To do> From the listing below, pull out all lines with "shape" in them.

--- begin Recorded information ---

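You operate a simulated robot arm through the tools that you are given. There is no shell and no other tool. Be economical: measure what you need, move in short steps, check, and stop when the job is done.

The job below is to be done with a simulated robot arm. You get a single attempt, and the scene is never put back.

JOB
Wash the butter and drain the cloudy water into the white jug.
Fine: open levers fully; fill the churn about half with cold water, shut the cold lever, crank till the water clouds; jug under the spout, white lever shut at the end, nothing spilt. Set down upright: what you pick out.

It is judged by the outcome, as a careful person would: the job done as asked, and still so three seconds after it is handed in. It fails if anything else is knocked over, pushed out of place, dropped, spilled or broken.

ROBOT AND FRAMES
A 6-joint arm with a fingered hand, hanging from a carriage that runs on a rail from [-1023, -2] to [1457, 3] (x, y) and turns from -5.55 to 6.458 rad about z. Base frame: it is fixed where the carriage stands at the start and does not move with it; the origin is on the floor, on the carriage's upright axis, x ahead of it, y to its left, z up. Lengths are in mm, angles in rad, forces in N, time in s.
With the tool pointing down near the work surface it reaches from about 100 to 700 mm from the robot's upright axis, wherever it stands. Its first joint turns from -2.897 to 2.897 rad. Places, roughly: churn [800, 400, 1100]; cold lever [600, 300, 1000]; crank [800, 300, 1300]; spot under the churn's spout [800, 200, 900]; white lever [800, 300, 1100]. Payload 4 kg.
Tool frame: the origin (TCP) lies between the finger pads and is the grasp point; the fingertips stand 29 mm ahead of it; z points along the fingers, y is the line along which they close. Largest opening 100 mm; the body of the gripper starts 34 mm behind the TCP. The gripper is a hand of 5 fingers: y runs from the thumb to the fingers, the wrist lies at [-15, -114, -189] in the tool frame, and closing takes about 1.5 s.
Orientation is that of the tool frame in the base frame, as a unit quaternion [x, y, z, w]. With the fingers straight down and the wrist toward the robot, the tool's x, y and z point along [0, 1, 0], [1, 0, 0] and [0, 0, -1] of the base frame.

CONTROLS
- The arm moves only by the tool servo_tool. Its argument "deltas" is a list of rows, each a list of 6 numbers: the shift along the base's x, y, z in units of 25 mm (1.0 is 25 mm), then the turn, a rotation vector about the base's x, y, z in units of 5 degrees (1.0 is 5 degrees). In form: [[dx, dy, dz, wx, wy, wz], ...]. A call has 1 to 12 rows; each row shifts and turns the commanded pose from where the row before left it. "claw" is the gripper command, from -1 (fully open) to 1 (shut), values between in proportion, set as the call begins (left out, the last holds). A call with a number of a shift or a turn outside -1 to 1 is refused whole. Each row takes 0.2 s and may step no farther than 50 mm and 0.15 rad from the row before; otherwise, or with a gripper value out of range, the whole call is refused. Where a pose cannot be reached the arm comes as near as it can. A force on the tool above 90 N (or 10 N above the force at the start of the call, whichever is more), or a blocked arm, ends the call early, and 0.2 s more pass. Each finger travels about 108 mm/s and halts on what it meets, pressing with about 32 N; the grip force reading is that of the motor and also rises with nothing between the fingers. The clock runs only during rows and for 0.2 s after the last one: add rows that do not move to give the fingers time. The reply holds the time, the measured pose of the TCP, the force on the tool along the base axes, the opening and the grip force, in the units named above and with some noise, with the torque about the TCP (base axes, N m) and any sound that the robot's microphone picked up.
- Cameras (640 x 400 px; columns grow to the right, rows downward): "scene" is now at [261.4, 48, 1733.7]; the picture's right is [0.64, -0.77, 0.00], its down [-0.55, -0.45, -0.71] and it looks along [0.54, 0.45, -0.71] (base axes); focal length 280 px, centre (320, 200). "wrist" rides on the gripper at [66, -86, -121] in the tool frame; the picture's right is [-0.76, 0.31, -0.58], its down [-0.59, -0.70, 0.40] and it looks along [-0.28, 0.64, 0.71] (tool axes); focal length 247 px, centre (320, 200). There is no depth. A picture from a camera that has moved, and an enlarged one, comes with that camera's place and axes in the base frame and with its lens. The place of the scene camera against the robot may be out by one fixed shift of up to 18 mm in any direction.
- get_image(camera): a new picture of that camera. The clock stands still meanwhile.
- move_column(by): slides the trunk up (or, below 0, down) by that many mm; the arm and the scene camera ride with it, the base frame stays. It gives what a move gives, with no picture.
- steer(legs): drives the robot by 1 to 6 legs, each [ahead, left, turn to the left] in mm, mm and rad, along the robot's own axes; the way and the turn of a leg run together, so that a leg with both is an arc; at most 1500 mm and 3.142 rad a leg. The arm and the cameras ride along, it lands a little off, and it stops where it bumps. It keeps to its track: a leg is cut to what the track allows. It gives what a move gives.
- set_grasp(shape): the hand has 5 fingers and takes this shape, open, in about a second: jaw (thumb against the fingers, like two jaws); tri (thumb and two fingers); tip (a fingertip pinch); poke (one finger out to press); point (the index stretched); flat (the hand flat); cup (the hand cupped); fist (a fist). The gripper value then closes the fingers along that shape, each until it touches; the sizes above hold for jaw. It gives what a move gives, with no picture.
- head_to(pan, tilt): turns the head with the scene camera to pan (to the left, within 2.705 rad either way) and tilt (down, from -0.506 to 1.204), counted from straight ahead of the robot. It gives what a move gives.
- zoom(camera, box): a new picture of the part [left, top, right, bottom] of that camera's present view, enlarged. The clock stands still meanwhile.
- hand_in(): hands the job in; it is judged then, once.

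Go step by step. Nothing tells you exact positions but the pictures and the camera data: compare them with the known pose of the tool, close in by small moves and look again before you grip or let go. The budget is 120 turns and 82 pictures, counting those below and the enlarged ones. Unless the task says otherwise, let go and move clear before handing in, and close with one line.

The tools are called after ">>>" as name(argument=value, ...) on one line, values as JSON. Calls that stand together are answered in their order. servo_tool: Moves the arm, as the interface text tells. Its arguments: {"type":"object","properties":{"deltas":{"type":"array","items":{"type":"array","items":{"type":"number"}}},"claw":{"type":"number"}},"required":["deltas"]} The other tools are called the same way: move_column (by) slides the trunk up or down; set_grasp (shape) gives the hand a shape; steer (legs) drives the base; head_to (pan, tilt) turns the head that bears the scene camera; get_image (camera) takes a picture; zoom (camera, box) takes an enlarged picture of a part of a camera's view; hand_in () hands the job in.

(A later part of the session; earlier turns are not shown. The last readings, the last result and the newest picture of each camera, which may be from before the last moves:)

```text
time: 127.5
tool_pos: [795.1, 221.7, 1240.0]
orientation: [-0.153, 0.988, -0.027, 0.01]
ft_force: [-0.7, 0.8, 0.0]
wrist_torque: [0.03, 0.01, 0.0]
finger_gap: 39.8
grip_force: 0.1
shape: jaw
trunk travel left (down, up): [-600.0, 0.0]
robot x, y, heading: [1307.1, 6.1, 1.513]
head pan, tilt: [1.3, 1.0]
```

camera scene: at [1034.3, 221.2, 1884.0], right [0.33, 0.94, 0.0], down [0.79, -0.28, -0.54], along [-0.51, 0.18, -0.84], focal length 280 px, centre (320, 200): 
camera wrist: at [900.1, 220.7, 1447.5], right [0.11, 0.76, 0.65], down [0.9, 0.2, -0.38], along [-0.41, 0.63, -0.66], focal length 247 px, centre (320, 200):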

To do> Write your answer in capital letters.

--- end Recorded information ---

Exercise response>
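- set_grasp(shape): the hand has 5 fingers and takes this shape, open, in about a second: jaw (thumb against the fingers, like two jaws); tri (thumb and two fingers); tip (a fingertip pinch); poke (one finger out to press); point (the index stretched); flat (the hand flat); cup (the hand cupped); fist (a fist). The gripper value then closes the fingers along that shape, each until it touches; the sizes above hold for jaw. It gives what a move gives, with no picture.
The tools are called after ">>>" as name(argument=value, ...) on one line, values as JSON. Calls that stand together are answered in their order. servo_tool: Moves the arm, as the interface text tells. Its arguments: {"type":"object","properties":{"deltas":{"type":"array","items":{"type":"array","items":{"type":"number"}}},"claw":{"type":"number"}},"required":["deltas"]} The other tools are called the same way: move_column (by) slides the trunk up or down; set_grasp (shape) gives the hand a shape; steer (legs) drives the base; head_to (pan, tilt) turns the head that bears the scene camera; get_image (camera) takes a picture; zoom (camera, box) takes an enlarged picture of a part of a camera's view; hand_in () hands the job in.
shape: jaw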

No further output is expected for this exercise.